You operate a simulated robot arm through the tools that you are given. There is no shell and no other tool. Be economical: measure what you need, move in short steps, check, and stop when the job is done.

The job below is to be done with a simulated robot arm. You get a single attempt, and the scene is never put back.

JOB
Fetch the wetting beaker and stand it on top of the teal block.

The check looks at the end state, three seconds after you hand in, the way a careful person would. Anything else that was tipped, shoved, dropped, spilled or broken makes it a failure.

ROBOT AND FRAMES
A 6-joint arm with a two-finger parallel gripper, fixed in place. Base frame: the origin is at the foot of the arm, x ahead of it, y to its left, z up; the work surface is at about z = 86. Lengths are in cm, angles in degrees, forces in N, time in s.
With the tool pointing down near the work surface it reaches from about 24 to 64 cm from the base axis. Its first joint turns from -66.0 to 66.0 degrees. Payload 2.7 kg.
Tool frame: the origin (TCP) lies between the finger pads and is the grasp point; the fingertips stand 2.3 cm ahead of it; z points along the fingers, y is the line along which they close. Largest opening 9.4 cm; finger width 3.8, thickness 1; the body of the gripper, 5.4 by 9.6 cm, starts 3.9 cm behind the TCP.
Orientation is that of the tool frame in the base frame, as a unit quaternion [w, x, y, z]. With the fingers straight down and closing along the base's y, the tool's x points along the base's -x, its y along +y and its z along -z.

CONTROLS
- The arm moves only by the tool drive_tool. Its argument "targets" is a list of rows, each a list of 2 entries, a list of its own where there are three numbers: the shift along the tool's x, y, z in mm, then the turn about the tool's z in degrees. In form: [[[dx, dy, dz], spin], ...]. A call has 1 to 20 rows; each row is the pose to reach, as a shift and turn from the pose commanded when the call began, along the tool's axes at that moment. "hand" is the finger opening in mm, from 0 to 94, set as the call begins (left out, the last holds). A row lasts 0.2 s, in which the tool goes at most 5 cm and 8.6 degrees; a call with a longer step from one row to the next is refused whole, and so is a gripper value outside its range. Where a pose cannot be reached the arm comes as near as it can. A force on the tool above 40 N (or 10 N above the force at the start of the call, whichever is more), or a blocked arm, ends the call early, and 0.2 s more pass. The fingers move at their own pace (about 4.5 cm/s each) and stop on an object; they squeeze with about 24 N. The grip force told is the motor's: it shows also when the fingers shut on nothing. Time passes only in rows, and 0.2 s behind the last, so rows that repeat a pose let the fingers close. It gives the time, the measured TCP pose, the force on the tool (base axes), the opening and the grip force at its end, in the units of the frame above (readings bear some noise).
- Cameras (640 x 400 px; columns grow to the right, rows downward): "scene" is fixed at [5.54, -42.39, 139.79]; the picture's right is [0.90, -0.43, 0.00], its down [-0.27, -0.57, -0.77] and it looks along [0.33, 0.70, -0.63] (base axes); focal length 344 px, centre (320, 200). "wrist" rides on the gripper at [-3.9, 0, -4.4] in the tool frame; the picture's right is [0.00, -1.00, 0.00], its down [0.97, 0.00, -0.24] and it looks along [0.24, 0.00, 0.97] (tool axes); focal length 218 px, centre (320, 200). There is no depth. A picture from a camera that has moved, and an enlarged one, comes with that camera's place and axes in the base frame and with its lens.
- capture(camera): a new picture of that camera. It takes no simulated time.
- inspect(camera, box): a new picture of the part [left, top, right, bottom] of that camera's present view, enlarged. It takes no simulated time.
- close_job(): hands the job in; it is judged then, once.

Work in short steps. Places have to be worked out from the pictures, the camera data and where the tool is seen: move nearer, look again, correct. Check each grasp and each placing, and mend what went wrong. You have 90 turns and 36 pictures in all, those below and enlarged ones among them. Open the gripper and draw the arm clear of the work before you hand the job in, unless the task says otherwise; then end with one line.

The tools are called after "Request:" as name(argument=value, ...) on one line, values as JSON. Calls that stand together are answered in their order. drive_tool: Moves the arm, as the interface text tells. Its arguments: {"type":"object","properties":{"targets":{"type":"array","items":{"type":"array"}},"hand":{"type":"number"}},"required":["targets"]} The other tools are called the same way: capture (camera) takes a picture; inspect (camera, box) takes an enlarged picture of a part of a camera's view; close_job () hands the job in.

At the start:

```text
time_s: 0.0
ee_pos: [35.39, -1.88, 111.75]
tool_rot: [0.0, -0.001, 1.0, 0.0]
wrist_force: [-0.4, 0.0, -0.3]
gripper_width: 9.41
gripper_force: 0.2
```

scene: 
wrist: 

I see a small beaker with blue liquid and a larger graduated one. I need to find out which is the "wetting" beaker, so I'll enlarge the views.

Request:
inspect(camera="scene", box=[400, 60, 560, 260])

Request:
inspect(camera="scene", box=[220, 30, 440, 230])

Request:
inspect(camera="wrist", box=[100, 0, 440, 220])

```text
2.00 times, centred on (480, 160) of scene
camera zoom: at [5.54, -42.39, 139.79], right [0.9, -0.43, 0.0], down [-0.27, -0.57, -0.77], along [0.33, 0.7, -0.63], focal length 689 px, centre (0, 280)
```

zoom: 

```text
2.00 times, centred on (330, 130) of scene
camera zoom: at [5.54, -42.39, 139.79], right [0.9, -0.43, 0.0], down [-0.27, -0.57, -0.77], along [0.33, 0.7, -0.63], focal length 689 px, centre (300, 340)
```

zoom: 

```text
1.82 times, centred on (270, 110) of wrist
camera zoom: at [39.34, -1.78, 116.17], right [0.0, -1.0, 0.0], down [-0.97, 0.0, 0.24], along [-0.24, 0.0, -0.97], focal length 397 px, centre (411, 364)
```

+---+

Repeat the data above, word for word. Format the lines as a JSON array of strings and drop empty lines.

Solution to this task =>
[
  "You operate a simulated robot arm through the tools that you are given. There is no shell and no other tool. Be economical: measure what you need, move in short steps, check, and stop when the job is done.",
  "The job below is to be done with a simulated robot arm. You get a single attempt, and the scene is never put back.",
  "JOB",
  "Fetch the wetting beaker and stand it on top of the teal block.",
  "The check looks at the end state, three seconds after you hand in, the way a careful person would. Anything else that was tipped, shoved, dropped, spilled or broken makes it a failure.",
  "ROBOT AND FRAMES",
  "A 6-joint arm with a two-finger parallel gripper, fixed in place. Base frame: the origin is at the foot of the arm, x ahead of it, y to its left, z up; the work surface is at about z = 86. Lengths are in cm, angles in degrees, forces in N, time in s.",
  "With the tool pointing down near the work surface it reaches from about 24 to 64 cm from the base axis. Its first joint turns from -66.0 to 66.0 degrees. Payload 2.7 kg.",
  "Tool frame: the origin (TCP) lies between the finger pads and is the grasp point; the fingertips stand 2.3 cm ahead of it; z points along the fingers, y is the line along which they close. Largest opening 9.4 cm; finger width 3.8, thickness 1; the body of the gripper, 5.4 by 9.6 cm, starts 3.9 cm behind the TCP.",
  "Orientation is that of the tool frame in the base frame, as a unit quaternion [w, x, y, z]. With the fingers straight down and closing along the base's y, the tool's x points along the base's -x, its y along +y and its z along -z.",
  "CONTROLS",
  "- The arm moves only by the tool drive_tool. Its argument \"targets\" is a list of rows, each a list of 2 entries, a list of its own where there are three numbers: the shift along the tool's x, y, z in mm, then the turn about the tool's z in degrees. In form: [[[dx, dy, dz], spin], ...]. A call has 1 to 20 rows; each row is the pose to reach, as a shift and turn from the pose commanded when the call began, along the tool's axes at that moment. \"hand\" is the finger opening in mm, from 0 to 94, set as the call begins (left out, the last holds). A row lasts 0.2 s, in which the tool goes at most 5 cm and 8.6 degrees; a call with a longer step from one row to the next is refused whole, and so is a gripper value outside its range. Where a pose cannot be reached the arm comes as near as it can. A force on the tool above 40 N (or 10 N above the force at the start of the call, whichever is more), or a blocked arm, ends the call early, and 0.2 s more pass. The fingers move at their own pace (about 4.5 cm/s each) and stop on an object; they squeeze with about 24 N. The grip force told is the motor's: it shows also when the fingers shut on nothing. Time passes only in rows, and 0.2 s behind the last, so rows that repeat a pose let the fingers close. It gives the time, the measured TCP pose, the force on the tool (base axes), the opening and the grip force at its end, in the units of the frame above (readings bear some noise).",
  "- Cameras (640 x 400 px; columns grow to the right, rows downward): \"scene\" is fixed at [5.54, -42.39, 139.79]; the picture's right is [0.90, -0.43, 0.00], its down [-0.27, -0.57, -0.77] and it looks along [0.33, 0.70, -0.63] (base axes); focal length 344 px, centre (320, 200). \"wrist\" rides on the gripper at [-3.9, 0, -4.4] in the tool frame; the picture's right is [0.00, -1.00, 0.00], its down [0.97, 0.00, -0.24] and it looks along [0.24, 0.00, 0.97] (tool axes); focal length 218 px, centre (320, 200). There is no depth. A picture from a camera that has moved, and an enlarged one, comes with that camera's place and axes in the base frame and with its lens.",
  "- capture(camera): a new picture of that camera. It takes no simulated time.",
  "- inspect(camera, box): a new picture of the part [left, top, right, bottom] of that camera's present view, enlarged. It takes no simulated time.",
  "- close_job(): hands the job in; it is judged then, once.",
  "Work in short steps. Places have to be worked out from the pictures, the camera data and where the tool is seen: move nearer, look again, correct. Check each grasp and each placing, and mend what went wrong. You have 90 turns and 36 pictures in all, those below and enlarged ones among them. Open the gripper and draw the arm clear of the work before you hand the job in, unless the task says otherwise; then end with one line.",
  "The tools are called after \"Request:\" as name(argument=value, ...) on one line, values as JSON. Calls that stand together are answered in their order. drive_tool: Moves the arm, as the interface text tells. Its arguments: {\"type\":\"object\",\"properties\":{\"targets\":{\"type\":\"array\",\"items\":{\"type\":\"array\"}},\"hand\":{\"type\":\"number\"}},\"required\":[\"targets\"]} The other tools are called the same way: capture (camera) takes a picture; inspect (camera, box) takes an enlarged picture of a part of a camera's view; close_job () hands the job in.",
  "At the start:",
  "```text",
  "time_s: 0.0",
  "ee_pos: [35.39, -1.88, 111.75]",
  "tool_rot: [0.0, -0.001, 1.0, 0.0]",
  "wrist_force: [-0.4, 0.0, -0.3]",
  "gripper_width: 9.41",
  "gripper_force: 0.2",
  "```",
  "scene: ",
  "wrist: ",
  "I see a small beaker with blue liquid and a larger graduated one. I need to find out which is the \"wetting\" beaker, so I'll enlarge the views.",
  "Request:",
  "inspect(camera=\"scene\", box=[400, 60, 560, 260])",
  "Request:",
  "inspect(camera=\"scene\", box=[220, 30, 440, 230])",
  "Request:",
  "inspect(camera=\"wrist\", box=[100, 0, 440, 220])",
  "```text",
  "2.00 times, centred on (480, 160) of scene",
  "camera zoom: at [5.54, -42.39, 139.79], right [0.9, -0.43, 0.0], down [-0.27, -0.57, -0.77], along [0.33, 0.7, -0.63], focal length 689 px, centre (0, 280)",
  "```",
  "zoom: ",
  "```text",
  "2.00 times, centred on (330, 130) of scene",
  "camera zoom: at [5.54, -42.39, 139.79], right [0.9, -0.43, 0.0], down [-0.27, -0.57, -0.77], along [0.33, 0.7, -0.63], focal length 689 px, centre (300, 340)",
  "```",
  "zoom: ",
  "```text",
  "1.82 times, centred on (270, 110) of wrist",
  "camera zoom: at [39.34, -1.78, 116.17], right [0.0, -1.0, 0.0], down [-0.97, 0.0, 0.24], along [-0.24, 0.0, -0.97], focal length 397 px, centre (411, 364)",
  "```"
]